VW hat zur Bewältigung des Abgasskandals bereits rund 18 Milliarden Euro zurückgestellt. Diese Summe wird nun laut VW voraussichtlich nicht reichen, weil bereits eine Milliardensumme für einen zivilrechtlichen Vergleich eingeplant ist. Wie hoch die Belastung für das Jahresergebnis 2016 ist, lasse sich noch nicht sagen.
Der Autobauer habe einen konkreten Vergleichsentwurf mit den US-Behörden ausgehandelt, hieß es. Dieser sehe Bußgeld- und Strafzahlungen in einer Gesamthöhe von rund 4,3 Milliarden Dollar (rund 4,1 Mrd Euro) vor. Teil dieses Vergleichsentwurfs sei auch ein Schuldanerkenntnis in Bezug auf bestimmte US-Strafvorschriften.
Der Autobauer hatte im September 2015 eingeräumt, Abgastests bei Dieselautos manipuliert zu haben. Der Ursprung des Skandals liegt in den USA. Dort sind mehr als 550 000 Fahrzeuge betroffen, weltweit rund elf Millionen. Das stürzte den Konzern in eine schwere Krise, als Folge leitete VW einen grundlegenden Konzernumbau ein.
Die zuständigen VW-Gremien würden sich nun „kurzfristig“ mit dem Vergleich befassen, möglicherweise noch heute beziehungsweise am Mittwoch, teilte VW mit. Doch selbst wenn VW-Management und -Aufsichtsrat grünes Licht geben, liegt die finale Entscheidung bei der US-Justiz. Das Justizministerium in Washington war zunächst nicht für eine Stellungnahme zu erreichen.
VW hatte in den USA bereits einen zivilrechtlichen Vergleich mit Klägern und Behörden erzielt. Der sah unter anderem Rückkäufe von Autos, Entschädigungen und Reparaturen vor. VW kann dieser Vergleich mehr als 16 Milliarden Dollar kosten.
Bereits am Montag war neuer Ärger für VW in der Dieselaffäre bekanntgeworden.
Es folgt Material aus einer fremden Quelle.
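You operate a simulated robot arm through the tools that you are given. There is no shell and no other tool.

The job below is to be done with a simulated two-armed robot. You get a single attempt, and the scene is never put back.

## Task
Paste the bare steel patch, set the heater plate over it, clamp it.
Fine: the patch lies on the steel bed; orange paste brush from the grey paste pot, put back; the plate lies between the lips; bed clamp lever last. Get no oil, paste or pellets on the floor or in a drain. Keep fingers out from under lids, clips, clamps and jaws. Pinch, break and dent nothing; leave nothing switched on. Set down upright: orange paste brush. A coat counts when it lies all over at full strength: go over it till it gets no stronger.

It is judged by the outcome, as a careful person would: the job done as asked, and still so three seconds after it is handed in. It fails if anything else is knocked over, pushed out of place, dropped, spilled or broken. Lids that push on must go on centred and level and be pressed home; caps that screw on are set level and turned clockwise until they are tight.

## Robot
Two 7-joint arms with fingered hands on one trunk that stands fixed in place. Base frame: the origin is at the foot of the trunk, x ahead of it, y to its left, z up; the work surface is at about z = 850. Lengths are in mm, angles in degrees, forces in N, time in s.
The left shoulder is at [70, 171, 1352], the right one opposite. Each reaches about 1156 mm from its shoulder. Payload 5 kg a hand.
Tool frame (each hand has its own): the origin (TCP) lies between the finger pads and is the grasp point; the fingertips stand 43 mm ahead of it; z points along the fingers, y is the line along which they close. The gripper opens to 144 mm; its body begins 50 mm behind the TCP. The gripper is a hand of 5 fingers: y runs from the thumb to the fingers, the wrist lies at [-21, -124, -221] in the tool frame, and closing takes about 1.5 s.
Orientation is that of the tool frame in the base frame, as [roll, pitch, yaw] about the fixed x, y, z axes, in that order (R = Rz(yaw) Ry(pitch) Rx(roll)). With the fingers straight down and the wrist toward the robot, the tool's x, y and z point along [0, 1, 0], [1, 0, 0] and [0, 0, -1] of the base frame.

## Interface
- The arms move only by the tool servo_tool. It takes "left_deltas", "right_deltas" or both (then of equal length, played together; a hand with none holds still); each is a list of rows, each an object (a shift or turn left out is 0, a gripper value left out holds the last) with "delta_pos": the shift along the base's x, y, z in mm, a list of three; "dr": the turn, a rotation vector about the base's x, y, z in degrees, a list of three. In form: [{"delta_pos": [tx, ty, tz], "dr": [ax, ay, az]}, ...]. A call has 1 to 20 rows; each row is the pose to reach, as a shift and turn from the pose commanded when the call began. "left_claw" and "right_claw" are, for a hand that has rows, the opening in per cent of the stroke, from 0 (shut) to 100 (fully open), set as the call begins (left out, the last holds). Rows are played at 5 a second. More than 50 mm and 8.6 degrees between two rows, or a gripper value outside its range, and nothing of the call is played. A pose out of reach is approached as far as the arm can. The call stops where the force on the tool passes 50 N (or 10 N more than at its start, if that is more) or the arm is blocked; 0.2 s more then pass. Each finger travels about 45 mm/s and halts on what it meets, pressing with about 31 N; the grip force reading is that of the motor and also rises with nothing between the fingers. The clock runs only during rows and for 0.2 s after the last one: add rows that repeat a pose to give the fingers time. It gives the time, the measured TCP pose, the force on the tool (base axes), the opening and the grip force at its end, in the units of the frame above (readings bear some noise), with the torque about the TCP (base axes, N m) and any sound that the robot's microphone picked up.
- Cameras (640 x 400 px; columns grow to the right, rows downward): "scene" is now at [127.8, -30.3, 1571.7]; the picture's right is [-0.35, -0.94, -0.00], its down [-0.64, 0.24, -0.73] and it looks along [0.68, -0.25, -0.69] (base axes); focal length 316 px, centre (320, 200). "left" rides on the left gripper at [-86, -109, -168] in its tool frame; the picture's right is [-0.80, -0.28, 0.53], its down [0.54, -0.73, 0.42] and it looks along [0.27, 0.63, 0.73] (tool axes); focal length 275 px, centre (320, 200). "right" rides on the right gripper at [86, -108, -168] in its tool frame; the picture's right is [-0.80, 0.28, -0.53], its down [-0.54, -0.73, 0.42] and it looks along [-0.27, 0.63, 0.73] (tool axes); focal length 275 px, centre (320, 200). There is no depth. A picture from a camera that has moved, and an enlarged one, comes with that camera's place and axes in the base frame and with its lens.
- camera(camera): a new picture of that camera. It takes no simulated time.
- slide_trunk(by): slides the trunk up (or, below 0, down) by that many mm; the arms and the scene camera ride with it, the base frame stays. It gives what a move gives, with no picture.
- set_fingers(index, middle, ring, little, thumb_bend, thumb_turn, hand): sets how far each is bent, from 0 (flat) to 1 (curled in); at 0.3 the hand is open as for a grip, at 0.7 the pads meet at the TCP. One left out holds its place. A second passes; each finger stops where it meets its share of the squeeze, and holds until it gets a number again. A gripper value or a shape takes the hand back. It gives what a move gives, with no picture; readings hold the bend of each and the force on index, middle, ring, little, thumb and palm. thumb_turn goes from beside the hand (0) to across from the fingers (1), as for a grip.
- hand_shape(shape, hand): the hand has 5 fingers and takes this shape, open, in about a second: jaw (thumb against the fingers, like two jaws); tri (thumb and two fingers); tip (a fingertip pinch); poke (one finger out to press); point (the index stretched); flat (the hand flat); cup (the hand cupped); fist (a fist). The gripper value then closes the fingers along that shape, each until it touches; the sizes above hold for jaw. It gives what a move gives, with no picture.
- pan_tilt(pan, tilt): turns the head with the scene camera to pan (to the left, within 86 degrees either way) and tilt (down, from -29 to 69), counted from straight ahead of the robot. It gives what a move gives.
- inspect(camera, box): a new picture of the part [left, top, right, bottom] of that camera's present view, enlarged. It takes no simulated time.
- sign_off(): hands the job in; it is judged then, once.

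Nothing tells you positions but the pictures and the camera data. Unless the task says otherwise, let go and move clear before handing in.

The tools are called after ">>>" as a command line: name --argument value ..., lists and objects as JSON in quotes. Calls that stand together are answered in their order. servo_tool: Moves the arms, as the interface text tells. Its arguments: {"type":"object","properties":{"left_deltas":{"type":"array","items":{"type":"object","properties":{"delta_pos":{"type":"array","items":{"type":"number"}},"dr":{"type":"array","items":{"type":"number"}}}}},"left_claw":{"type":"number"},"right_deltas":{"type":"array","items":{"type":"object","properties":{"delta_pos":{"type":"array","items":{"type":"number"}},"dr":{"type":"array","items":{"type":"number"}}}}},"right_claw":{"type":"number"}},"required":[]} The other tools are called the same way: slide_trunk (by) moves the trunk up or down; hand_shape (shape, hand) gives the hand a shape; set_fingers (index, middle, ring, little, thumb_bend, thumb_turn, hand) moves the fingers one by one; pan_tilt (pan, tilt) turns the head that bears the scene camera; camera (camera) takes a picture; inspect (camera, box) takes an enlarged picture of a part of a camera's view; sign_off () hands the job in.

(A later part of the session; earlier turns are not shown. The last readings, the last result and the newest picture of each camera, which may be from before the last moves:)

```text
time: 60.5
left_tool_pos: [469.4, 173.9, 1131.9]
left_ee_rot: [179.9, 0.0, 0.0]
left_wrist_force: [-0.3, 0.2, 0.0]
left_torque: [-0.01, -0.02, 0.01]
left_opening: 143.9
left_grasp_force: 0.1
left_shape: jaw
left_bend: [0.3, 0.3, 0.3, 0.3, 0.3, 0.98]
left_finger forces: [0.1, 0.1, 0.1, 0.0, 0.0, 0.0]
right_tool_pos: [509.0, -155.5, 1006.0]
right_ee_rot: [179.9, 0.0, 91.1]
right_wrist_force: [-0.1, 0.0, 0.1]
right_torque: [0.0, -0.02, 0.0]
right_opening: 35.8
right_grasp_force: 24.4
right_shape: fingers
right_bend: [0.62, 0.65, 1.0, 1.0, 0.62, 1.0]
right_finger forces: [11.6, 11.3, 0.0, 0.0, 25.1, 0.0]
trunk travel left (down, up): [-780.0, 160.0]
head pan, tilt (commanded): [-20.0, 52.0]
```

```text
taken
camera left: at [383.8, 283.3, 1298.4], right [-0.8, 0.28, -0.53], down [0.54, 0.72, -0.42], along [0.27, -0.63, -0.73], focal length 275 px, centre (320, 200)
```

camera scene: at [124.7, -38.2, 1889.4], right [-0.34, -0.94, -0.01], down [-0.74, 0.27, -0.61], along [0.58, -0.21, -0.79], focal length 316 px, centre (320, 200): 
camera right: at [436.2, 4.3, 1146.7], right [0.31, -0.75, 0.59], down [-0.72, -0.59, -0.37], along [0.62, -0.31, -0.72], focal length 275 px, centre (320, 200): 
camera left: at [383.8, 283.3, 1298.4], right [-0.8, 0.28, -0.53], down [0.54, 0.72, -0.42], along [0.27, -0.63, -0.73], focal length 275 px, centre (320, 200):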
Die Bundespolizei FBI wirft der VW-Konzernspitze Vertuschungen in dem Skandal vor, wie aus einer von der Bundesanwaltschaft in Detroit veröffentlichten Strafanzeige gegen einen leitenden Angestellten des Konzerns hervorging.
Noch wenige Monate vor dem Auffliegen der Affäre im Herbst 2015 hätten Manager von Volkswagen bei Mitarbeitern die Verheimlichung der Abgas-Manipulationen abgesegnet, heißt es in dem Gerichtsdokument. Der leitende Angestellte, der bis 2015 mit Umweltfragen in den USA betraut gewesen sein soll, war am vergangenen Samstag in Miami festgenommen worden. Dem Mann wird eine Beteiligung am massenhaften Abgasbetrug und Irreführung der US-Behörden vorgeworfen, er soll am Donnerstag in Detroit vor Gericht erscheinen. Ein Richter in Miami ordnete an, dass er bis dahin in Gewahrsam bleibt.
Der VW-Angestellte gehörte laut Strafanzeige zu einer Gruppe von Mitarbeitern, die das Management bei einem Treffen am 27. Juli 2015 über die Risiken des Betrugs informierten. Statt die Aufklärung des Falls gegenüber den bereits unter Hochdruck gegen VW ermittelnden US-Behörden anzuordnen, habe die Konzernführung autorisiert, die Tricksereien weiter unter den Teppich zu kehren. Ähnliche Verdächtigungen hatte es schon zuvor gegeben, doch nun werden sie durch Zeugenaussagen von VW-Insidern untermauert. Ein Sprecher des Konzerns wollte sich nicht zu den neuen Anschuldigungen äußern.